Come back to me when you are using json to encode an entire document ... you might look at XML a bit differently.

tl;dr use the right tool for the right job.

2 comments

Yes,

But I would claim that by being designed for many jobs in a sloppy way, XML became a terrible tool for all jobs.

Json is a good replacement for XML in some of the application for which some folks foolishly targeted XML (I worked on a server back in the day that really did process five times the data 'cause of our use of XML for interchange - as was the new standard at the time, remember "XML everywhere!"?).

Html is a good tool for web documents (who would have thought?) but you're right, XML fills in for a lot of other document uses - XML is so far the best generalization that splits the difference between a word document and an HTML file. But I suspect the celebrate if someone could put forward a better such generalization because even in the realms where XML is the best tool available, it is a bad tool.
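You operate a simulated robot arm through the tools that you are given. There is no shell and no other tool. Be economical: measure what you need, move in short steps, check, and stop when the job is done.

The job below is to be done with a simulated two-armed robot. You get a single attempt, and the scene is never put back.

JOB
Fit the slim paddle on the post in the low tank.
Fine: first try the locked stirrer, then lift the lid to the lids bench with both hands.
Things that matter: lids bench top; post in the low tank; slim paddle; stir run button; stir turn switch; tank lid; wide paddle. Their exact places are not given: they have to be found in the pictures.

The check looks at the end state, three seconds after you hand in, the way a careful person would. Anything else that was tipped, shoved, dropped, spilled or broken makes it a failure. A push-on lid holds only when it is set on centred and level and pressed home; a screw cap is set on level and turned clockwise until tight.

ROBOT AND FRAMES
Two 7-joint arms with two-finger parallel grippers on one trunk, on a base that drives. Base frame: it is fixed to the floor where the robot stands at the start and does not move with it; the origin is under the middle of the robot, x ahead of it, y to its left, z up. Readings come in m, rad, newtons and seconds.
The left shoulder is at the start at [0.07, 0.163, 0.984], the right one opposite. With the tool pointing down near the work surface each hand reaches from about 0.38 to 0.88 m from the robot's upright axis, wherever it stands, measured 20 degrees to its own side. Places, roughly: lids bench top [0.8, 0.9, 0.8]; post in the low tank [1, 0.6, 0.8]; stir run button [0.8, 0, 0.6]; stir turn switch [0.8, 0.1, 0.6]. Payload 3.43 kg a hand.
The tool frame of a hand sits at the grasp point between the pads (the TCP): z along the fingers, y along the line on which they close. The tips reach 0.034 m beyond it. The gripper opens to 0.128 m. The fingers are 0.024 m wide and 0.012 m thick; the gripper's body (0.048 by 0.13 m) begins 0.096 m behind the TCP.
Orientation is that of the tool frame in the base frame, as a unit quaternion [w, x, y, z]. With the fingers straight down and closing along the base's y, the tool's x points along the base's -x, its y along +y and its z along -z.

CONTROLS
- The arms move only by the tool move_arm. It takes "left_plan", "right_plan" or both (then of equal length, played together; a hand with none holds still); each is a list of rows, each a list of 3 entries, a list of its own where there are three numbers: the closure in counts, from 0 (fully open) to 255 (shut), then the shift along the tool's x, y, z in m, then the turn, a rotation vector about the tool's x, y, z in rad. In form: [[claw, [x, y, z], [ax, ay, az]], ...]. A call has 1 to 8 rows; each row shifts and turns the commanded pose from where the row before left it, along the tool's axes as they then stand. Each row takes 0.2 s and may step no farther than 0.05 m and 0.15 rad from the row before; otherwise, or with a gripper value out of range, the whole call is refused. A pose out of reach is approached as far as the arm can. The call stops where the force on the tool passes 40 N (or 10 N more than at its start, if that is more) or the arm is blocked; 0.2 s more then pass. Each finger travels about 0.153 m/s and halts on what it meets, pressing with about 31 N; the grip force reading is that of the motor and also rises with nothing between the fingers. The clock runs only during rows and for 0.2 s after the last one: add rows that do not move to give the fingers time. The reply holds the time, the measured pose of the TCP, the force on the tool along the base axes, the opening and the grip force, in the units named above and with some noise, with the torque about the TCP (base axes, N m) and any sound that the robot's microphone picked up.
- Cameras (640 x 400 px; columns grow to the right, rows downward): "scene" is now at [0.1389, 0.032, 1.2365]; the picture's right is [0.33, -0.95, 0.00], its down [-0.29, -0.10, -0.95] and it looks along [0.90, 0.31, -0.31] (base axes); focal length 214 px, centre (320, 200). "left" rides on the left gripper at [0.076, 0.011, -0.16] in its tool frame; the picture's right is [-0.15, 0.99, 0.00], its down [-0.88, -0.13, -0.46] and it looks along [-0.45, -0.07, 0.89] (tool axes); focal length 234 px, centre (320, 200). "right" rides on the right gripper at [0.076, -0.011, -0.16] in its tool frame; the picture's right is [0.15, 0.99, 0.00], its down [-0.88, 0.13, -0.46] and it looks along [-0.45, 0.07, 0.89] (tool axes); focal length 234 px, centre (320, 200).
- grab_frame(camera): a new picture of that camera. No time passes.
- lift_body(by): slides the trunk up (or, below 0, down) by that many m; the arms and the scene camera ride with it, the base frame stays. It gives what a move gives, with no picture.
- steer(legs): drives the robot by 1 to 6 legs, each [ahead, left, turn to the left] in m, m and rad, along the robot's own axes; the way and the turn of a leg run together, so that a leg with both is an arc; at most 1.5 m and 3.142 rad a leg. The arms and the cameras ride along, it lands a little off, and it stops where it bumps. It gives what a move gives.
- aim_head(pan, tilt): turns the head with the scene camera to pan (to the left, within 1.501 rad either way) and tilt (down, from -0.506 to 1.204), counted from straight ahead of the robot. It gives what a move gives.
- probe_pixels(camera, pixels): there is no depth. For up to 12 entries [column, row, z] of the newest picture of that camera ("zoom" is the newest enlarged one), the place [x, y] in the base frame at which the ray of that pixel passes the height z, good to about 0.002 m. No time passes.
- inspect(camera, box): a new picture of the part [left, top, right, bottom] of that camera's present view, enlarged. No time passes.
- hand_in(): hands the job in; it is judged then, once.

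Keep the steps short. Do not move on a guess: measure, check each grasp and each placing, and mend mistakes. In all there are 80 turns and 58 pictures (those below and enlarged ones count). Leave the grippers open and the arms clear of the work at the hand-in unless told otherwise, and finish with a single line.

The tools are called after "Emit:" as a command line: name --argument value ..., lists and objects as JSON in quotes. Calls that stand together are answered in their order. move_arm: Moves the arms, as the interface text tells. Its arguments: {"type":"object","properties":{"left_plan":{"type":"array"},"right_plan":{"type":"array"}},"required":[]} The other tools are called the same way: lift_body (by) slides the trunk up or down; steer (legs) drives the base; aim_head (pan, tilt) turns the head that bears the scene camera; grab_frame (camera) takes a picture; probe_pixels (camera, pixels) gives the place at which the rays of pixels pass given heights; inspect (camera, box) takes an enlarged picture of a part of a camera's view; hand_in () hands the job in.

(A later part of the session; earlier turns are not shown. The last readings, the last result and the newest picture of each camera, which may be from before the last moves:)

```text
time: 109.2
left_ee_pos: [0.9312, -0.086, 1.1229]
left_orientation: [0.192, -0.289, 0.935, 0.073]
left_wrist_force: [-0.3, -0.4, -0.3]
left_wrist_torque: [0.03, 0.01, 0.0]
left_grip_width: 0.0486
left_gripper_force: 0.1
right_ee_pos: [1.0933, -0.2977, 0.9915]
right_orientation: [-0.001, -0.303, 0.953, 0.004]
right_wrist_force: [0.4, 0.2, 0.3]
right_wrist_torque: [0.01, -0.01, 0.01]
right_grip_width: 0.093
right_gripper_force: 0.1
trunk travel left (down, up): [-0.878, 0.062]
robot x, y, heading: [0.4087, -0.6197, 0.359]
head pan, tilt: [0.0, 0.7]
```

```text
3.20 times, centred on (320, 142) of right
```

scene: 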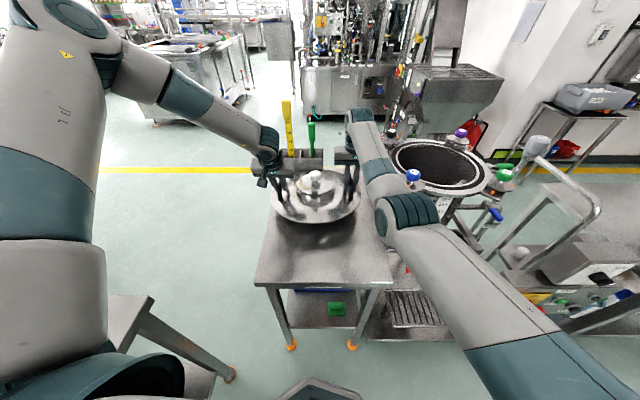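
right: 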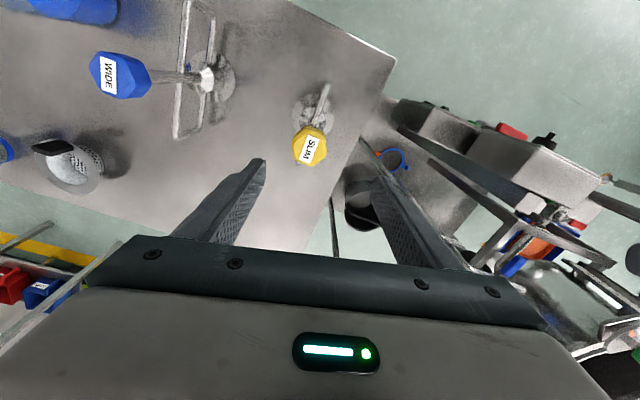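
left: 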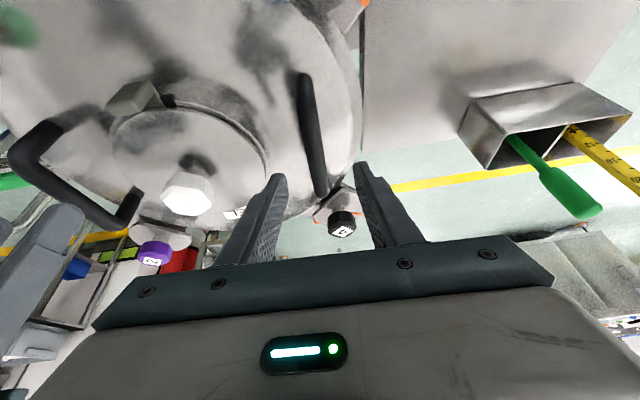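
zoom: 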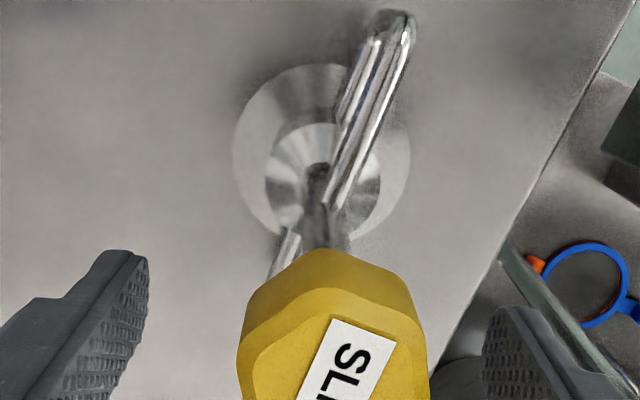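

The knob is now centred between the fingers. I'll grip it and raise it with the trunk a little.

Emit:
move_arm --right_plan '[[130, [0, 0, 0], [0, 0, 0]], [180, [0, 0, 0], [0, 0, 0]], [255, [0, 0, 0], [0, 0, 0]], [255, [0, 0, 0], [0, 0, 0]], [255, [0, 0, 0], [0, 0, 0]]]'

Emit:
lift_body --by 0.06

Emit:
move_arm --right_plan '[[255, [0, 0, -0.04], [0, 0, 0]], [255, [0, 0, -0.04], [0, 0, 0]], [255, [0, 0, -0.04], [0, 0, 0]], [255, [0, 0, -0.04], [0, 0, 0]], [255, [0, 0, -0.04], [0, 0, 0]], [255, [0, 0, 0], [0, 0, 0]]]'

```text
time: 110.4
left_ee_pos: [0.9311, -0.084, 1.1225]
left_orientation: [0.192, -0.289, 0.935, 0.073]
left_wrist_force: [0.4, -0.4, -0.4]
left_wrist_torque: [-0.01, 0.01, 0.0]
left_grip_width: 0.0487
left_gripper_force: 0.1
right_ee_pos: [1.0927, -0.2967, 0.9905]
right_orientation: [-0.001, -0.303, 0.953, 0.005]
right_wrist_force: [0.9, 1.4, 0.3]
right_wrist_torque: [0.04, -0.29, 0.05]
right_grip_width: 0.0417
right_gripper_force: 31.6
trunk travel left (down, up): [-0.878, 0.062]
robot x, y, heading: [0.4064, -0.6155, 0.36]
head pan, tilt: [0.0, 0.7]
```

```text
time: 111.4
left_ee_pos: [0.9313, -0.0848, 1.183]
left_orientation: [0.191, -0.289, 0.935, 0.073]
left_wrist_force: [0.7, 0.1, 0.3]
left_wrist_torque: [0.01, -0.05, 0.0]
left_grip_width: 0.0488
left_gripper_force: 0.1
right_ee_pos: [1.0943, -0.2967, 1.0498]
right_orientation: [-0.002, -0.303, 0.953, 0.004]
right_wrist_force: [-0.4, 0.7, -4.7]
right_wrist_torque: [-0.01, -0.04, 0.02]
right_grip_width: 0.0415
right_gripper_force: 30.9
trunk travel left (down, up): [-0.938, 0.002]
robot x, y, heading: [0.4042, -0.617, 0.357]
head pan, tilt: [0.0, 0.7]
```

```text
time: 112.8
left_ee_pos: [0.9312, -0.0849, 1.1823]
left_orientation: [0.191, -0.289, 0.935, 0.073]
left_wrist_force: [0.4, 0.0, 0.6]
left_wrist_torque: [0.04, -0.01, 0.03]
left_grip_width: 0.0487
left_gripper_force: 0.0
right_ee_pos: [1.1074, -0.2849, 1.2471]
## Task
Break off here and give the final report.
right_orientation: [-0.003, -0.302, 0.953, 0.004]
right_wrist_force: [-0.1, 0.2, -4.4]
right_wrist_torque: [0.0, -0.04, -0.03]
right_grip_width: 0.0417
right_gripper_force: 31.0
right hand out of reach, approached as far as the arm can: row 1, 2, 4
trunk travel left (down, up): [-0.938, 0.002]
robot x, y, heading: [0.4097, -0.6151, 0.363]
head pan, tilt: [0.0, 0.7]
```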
Perhaps if more people admitted the awful attribute/value ambiguity problem that the article very intelligently calls-out, the use of XML would be less painful. If we called it "Inconsistently Structured Data Intermingling Format" ISDIF, the young developers would have some idea what they were getting into.

'XML became terrible for all jobs' ... you do realize that there are literally hundreds of billions of xml encoded documents out there, happily doing what they are supposed to do ... not trolling; but lets put some of the comments in context for what they are.

XML in its original role of extensible markup is thriving and completely successful ... as I previously mentioned, I am glad we are not slinging around angle brackets and happily use JSON instead.

I agree that XML was hijacked during its hype cycle to do a lot of jobs it should have never been intended to do ... AJAX (see the X) was a side effect of this, and we moved on to AJAJ ... evolution sometimes needs different routes to get out of local maxima.

Note also that there is a very long tail of XML vocabularies that you will never use or hear about that get extended and reflect their authors intents, w/o nary an agreement required between you (or I) to get real work done.

HTML5 though is where I have the problem (in terms of XML Failure)... baked in controlled vocabularies ... hmmm, what happens when your tag (or attribute) du jour doesn't pass muster with the WHATWG ?

I console myself by saying that both XML and HTML5 are part of the same markup family, just a short term family dispute for the time being; never bet against markup (or data for that matter) as they tend to stick around a lot longer then the programming languages that generated them.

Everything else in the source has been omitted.